Große Bedeutung von Eurowings und Edelweiss

Seit Anfang Juli hat der Konzern sein Flugprogramm weiter ausgebaut. Dies betrifft vor allem die touristische Kurzstrecke. Der Konzern hatte den Ausbau seiner Marktposition in diesem Segment bereits vor der Coronakrise zu einem Schwerpunkt seiner Strategie gemacht. «Dabei kommt den Airlines Eurowings und Edelweiss eine wichtige Bedeutung zu», schreibt Lufthansa.

Im Juli hat der Konzern das Angebot schrittweise auf rund 20 Prozent des Vorjahresniveaus gesteigert, mit Ladefaktoren im europäischen Kurzstreckenverkehr von über 70 Prozent.

Ausblick bis Jahresende

Im dritten Quartal soll die angebotene Kapazität auf der Kurz- und Mittelstrecke durchschnittlich auf rund 40 Prozent, auf der Langstrecke auf rund 20 Prozent des Vorjahreswerts gesteigert werden. Im vierten Quartal soll die Kapazität auf durchschnittlich rund 55% (Kurz- und Mittelstrecke) bzw. rund 50 Prozent (Langstrecke) weiter erhöht werden. Damit sollen bis Jahresende rund 95 Prozent der Kurz- und Mittelstreckenziele und rund 70 Prozent der Langstreckenziele wieder angeflogen werden. Dank einer hohen Flexibilität in der Angebots- und Kapazitätsplanung können die Werte auch kurzfristig variieren.

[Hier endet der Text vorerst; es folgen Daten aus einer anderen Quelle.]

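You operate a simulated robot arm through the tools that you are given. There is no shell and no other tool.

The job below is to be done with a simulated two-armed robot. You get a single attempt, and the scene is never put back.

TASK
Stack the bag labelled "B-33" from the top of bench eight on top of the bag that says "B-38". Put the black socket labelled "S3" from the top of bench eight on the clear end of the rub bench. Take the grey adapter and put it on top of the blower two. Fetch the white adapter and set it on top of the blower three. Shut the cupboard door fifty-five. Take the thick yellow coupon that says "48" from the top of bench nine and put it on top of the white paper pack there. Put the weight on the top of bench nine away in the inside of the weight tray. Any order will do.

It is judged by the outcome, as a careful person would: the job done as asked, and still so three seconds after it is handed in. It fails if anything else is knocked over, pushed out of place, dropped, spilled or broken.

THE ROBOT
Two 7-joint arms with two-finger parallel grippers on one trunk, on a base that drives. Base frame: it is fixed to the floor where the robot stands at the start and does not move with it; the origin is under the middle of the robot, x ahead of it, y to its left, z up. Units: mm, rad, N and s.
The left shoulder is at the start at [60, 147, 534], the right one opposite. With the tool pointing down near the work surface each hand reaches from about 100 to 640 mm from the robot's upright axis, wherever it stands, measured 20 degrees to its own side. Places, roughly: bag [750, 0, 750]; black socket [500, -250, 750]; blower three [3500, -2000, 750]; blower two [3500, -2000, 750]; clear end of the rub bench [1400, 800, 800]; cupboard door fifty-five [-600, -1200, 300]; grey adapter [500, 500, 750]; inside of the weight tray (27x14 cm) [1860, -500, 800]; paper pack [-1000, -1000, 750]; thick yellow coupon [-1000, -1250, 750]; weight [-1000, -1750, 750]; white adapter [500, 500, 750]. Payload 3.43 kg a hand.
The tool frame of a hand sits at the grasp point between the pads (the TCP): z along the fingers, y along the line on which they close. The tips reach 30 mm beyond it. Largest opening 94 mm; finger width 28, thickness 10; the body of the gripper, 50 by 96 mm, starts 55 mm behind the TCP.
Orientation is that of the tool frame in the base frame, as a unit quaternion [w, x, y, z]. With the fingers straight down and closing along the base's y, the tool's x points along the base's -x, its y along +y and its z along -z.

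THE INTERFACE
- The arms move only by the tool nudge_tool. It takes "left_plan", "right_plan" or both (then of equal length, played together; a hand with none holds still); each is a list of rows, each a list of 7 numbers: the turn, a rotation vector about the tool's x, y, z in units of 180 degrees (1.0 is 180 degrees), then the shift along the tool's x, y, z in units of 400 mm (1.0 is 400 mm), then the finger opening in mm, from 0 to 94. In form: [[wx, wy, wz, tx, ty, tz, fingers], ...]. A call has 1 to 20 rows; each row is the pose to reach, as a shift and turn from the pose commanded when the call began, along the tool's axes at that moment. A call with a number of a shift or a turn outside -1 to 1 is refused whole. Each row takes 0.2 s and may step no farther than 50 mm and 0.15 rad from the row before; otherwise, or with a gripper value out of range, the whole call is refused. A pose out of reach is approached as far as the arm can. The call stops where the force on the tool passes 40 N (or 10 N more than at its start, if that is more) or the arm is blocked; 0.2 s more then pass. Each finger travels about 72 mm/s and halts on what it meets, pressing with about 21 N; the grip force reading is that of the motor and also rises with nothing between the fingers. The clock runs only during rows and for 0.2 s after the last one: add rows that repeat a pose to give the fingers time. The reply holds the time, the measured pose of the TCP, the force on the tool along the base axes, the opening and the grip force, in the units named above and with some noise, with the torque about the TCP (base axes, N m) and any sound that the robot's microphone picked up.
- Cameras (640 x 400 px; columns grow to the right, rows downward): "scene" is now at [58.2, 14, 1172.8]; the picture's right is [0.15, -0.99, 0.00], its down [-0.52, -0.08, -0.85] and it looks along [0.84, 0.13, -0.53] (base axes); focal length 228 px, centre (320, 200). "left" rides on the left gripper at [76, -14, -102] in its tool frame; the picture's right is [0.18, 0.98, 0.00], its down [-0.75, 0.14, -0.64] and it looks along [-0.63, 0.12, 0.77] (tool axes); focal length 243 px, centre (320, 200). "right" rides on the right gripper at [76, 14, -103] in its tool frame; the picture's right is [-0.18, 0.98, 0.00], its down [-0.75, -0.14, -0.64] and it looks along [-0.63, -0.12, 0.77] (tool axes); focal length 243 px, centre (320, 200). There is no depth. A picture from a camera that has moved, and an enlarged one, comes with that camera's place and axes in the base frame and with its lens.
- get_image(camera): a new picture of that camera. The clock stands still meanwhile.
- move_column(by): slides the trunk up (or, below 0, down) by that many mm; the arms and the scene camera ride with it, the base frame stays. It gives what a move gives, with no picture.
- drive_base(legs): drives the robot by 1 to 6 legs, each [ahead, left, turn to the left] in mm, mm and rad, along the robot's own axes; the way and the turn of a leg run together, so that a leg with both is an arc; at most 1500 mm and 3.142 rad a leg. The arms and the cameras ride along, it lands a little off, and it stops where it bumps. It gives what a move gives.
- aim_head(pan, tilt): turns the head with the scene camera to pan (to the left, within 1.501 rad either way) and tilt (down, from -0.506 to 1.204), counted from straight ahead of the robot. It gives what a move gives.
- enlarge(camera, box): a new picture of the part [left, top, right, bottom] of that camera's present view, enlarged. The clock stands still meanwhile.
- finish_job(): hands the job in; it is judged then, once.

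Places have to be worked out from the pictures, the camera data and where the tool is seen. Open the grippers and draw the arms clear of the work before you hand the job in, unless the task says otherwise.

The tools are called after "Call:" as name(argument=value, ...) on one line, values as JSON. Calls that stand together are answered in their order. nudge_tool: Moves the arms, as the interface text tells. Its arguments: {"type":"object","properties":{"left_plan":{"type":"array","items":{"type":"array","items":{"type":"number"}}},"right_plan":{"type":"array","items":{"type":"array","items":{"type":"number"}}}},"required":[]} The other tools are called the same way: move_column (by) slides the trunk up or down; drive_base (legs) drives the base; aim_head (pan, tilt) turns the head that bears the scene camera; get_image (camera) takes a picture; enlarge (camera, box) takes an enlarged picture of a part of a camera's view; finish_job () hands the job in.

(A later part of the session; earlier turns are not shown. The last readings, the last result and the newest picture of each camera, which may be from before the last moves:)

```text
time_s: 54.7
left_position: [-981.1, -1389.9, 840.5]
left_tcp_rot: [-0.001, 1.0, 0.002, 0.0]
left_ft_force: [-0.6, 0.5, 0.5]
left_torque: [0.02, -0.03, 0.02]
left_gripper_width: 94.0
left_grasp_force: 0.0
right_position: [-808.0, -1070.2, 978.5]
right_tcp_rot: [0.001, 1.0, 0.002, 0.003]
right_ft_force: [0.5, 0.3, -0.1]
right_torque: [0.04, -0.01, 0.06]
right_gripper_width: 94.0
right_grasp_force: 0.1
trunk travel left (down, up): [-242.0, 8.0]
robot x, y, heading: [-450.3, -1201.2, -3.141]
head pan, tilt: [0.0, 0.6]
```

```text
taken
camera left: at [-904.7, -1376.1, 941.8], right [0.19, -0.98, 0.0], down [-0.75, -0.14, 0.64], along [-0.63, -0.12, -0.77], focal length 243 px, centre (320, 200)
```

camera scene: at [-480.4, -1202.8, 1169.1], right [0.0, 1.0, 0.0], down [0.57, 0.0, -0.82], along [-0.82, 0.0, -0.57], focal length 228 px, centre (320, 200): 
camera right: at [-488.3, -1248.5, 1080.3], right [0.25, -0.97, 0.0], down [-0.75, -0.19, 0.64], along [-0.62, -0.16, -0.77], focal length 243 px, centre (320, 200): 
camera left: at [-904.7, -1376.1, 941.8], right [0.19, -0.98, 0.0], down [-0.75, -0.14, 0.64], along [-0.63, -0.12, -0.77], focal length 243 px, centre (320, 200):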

Trotz der Kapazitätsausweitung erwartet die Lufthansa Group auch im zweiten Halbjahr 2020 ein deutlich negatives Adjusted Ebit und für das Gesamtjahr damit weiter einen signifikanten Rückgang des Adjusted Ebit. Darin spiegelt sich die Erwartung wider, dass wichtige Langstreckenverbindungen aufgrund anhaltender Reiserestriktionen weiterhin nur sehr eingeschränkt angeflogen werden können.